Your task is to restate the data word for word.

**Data provided**
● ● ● ● ● ● ●

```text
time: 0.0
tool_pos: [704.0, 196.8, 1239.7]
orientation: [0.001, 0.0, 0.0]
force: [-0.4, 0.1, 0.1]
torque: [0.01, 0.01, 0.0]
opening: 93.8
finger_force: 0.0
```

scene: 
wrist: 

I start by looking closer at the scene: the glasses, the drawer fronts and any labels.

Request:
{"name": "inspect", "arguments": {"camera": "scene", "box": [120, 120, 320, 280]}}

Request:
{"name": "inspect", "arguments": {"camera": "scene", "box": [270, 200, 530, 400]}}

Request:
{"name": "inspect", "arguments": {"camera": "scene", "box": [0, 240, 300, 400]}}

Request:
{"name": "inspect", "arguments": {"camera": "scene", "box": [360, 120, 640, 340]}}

● ● ● ● ● ● ●

**Solution**
```text
time: 0.0
tool_pos: [704.0, 196.8, 1239.7]
orientation: [0.001, 0.0, 0.0]
force: [-0.4, 0.1, 0.1]
torque: [0.01, 0.01, 0.0]
opening: 93.8
finger_force: 0.0
```

scene: 
wrist: 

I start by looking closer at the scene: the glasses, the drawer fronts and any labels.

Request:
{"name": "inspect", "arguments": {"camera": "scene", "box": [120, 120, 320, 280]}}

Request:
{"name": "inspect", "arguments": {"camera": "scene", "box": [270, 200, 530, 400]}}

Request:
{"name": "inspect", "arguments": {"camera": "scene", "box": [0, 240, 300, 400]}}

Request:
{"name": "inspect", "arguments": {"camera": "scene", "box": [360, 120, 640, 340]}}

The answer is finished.